■ Directions for this task
Repeat the entire listing exactly as written.

■ Material
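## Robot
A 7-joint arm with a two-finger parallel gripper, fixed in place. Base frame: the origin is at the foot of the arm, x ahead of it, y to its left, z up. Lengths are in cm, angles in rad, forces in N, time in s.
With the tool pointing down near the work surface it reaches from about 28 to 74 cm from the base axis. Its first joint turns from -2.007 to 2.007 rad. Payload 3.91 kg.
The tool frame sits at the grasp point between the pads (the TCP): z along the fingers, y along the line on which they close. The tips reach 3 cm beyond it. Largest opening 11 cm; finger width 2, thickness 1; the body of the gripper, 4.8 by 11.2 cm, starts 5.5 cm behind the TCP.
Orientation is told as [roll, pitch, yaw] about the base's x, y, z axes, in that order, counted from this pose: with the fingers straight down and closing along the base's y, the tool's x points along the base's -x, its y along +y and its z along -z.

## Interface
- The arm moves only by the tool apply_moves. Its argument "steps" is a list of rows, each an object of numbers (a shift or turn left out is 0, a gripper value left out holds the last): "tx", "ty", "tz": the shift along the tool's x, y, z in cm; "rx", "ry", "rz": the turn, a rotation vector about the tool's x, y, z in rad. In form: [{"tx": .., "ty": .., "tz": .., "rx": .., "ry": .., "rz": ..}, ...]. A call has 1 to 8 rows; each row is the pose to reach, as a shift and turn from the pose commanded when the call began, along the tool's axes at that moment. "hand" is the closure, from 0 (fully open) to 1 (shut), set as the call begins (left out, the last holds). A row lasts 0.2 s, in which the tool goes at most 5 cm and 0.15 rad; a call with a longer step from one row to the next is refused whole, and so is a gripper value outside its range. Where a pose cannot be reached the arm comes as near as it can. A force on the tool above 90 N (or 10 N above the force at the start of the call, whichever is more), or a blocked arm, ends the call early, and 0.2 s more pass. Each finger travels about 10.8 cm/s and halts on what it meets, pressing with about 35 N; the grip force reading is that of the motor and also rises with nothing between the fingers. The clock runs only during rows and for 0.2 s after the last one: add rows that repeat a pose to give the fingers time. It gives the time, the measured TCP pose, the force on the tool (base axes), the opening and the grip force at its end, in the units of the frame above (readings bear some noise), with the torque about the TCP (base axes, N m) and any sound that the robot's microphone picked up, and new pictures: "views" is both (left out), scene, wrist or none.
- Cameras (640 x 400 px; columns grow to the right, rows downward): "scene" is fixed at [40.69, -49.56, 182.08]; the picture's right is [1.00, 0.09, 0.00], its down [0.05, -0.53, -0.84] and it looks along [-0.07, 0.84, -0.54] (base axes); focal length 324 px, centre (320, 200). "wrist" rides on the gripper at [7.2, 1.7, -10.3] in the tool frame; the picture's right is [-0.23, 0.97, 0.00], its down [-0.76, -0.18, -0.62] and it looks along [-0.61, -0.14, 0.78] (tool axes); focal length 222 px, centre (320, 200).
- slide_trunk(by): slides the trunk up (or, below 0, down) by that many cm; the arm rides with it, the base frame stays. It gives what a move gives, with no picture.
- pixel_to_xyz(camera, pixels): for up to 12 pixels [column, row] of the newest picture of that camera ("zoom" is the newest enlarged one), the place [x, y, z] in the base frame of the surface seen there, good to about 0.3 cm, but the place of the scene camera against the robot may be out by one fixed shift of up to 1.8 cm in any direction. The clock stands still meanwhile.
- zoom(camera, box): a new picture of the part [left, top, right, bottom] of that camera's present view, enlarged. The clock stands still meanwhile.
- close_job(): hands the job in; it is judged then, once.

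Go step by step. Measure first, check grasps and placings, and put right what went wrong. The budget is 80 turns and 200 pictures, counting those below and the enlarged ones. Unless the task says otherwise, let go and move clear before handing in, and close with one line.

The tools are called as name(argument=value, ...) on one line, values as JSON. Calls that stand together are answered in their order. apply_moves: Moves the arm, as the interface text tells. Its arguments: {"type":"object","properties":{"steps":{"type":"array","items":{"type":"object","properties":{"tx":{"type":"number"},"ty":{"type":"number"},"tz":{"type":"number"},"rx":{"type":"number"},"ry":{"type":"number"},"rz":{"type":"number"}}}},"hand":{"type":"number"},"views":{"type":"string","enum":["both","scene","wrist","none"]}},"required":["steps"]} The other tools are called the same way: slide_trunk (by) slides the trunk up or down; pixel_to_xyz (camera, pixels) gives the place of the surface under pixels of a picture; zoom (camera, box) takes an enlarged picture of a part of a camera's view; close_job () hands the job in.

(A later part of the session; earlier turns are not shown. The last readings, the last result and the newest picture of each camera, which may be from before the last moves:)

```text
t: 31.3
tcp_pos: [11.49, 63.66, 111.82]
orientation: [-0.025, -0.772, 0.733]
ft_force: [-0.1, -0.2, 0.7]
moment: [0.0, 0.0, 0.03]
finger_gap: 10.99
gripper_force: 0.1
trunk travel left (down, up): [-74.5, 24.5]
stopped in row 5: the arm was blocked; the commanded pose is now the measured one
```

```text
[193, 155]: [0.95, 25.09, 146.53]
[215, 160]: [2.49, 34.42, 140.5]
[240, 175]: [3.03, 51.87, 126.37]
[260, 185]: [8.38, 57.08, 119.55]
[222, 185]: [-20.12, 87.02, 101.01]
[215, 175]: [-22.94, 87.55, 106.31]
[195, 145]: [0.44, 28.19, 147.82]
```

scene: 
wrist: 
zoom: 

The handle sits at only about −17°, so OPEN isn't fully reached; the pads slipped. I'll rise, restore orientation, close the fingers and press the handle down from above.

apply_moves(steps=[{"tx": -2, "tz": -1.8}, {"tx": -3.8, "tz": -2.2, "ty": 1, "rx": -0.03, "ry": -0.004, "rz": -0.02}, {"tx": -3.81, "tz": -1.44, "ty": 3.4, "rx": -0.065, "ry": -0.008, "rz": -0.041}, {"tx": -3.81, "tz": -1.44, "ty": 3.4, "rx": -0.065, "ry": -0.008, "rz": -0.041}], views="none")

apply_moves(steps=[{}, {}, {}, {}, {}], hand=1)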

■ Task response
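## Robot
A 7-joint arm with a two-finger parallel gripper, fixed in place. Base frame: the origin is at the foot of the arm, x ahead of it, y to its left, z up. Lengths are in cm, angles in rad, forces in N, time in s.
With the tool pointing down near the work surface it reaches from about 28 to 74 cm from the base axis. Its first joint turns from -2.007 to 2.007 rad. Payload 3.91 kg.
The tool frame sits at the grasp point between the pads (the TCP): z along the fingers, y along the line on which they close. The tips reach 3 cm beyond it. Largest opening 11 cm; finger width 2, thickness 1; the body of the gripper, 4.8 by 11.2 cm, starts 5.5 cm behind the TCP.
Orientation is told as [roll, pitch, yaw] about the base's x, y, z axes, in that order, counted from this pose: with the fingers straight down and closing along the base's y, the tool's x points along the base's -x, its y along +y and its z along -z.

## Interface
- The arm moves only by the tool apply_moves. Its argument "steps" is a list of rows, each an object of numbers (a shift or turn left out is 0, a gripper value left out holds the last): "tx", "ty", "tz": the shift along the tool's x, y, z in cm; "rx", "ry", "rz": the turn, a rotation vector about the tool's x, y, z in rad. In form: [{"tx": .., "ty": .., "tz": .., "rx": .., "ry": .., "rz": ..}, ...]. A call has 1 to 8 rows; each row is the pose to reach, as a shift and turn from the pose commanded when the call began, along the tool's axes at that moment. "hand" is the closure, from 0 (fully open) to 1 (shut), set as the call begins (left out, the last holds). A row lasts 0.2 s, in which the tool goes at most 5 cm and 0.15 rad; a call with a longer step from one row to the next is refused whole, and so is a gripper value outside its range. Where a pose cannot be reached the arm comes as near as it can. A force on the tool above 90 N (or 10 N above the force at the start of the call, whichever is more), or a blocked arm, ends the call early, and 0.2 s more pass. Each finger travels about 10.8 cm/s and halts on what it meets, pressing with about 35 N; the grip force reading is that of the motor and also rises with nothing between the fingers. The clock runs only during rows and for 0.2 s after the last one: add rows that repeat a pose to give the fingers time. It gives the time, the measured TCP pose, the force on the tool (base axes), the opening and the grip force at its end, in the units of the frame above (readings bear some noise), with the torque about the TCP (base axes, N m) and any sound that the robot's microphone picked up, and new pictures: "views" is both (left out), scene, wrist or none.
- Cameras (640 x 400 px; columns grow to the right, rows downward): "scene" is fixed at [40.69, -49.56, 182.08]; the picture's right is [1.00, 0.09, 0.00], its down [0.05, -0.53, -0.84] and it looks along [-0.07, 0.84, -0.54] (base axes); focal length 324 px, centre (320, 200). "wrist" rides on the gripper at [7.2, 1.7, -10.3] in the tool frame; the picture's right is [-0.23, 0.97, 0.00], its down [-0.76, -0.18, -0.62] and it looks along [-0.61, -0.14, 0.78] (tool axes); focal length 222 px, centre (320, 200).
- slide_trunk(by): slides the trunk up (or, below 0, down) by that many cm; the arm rides with it, the base frame stays. It gives what a move gives, with no picture.
- pixel_to_xyz(camera, pixels): for up to 12 pixels [column, row] of the newest picture of that camera ("zoom" is the newest enlarged one), the place [x, y, z] in the base frame of the surface seen there, good to about 0.3 cm, but the place of the scene camera against the robot may be out by one fixed shift of up to 1.8 cm in any direction. The clock stands still meanwhile.
- zoom(camera, box): a new picture of the part [left, top, right, bottom] of that camera's present view, enlarged. The clock stands still meanwhile.
- close_job(): hands the job in; it is judged then, once.

Go step by step. Measure first, check grasps and placings, and put right what went wrong. The budget is 80 turns and 200 pictures, counting those below and the enlarged ones. Unless the task says otherwise, let go and move clear before handing in, and close with one line.

The tools are called as name(argument=value, ...) on one line, values as JSON. Calls that stand together are answered in their order. apply_moves: Moves the arm, as the interface text tells. Its arguments: {"type":"object","properties":{"steps":{"type":"array","items":{"type":"object","properties":{"tx":{"type":"number"},"ty":{"type":"number"},"tz":{"type":"number"},"rx":{"type":"number"},"ry":{"type":"number"},"rz":{"type":"number"}}}},"hand":{"type":"number"},"views":{"type":"string","enum":["both","scene","wrist","none"]}},"required":["steps"]} The other tools are called the same way: slide_trunk (by) slides the trunk up or down; pixel_to_xyz (camera, pixels) gives the place of the surface under pixels of a picture; zoom (camera, box) takes an enlarged picture of a part of a camera's view; close_job () hands the job in.

(A later part of the session; earlier turns are not shown. The last readings, the last result and the newest picture of each camera, which may be from before the last moves:)

```text
t: 31.3
tcp_pos: [11.49, 63.66, 111.82]
orientation: [-0.025, -0.772, 0.733]
ft_force: [-0.1, -0.2, 0.7]
moment: [0.0, 0.0, 0.03]
finger_gap: 10.99
gripper_force: 0.1
trunk travel left (down, up): [-74.5, 24.5]
stopped in row 5: the arm was blocked; the commanded pose is now the measured one
```

```text
[193, 155]: [0.95, 25.09, 146.53]
[215, 160]: [2.49, 34.42, 140.5]
[240, 175]: [3.03, 51.87, 126.37]
[260, 185]: [8.38, 57.08, 119.55]
[222, 185]: [-20.12, 87.02, 101.01]
[215, 175]: [-22.94, 87.55, 106.31]
[195, 145]: [0.44, 28.19, 147.82]
```

scene: 
wrist: 
zoom: 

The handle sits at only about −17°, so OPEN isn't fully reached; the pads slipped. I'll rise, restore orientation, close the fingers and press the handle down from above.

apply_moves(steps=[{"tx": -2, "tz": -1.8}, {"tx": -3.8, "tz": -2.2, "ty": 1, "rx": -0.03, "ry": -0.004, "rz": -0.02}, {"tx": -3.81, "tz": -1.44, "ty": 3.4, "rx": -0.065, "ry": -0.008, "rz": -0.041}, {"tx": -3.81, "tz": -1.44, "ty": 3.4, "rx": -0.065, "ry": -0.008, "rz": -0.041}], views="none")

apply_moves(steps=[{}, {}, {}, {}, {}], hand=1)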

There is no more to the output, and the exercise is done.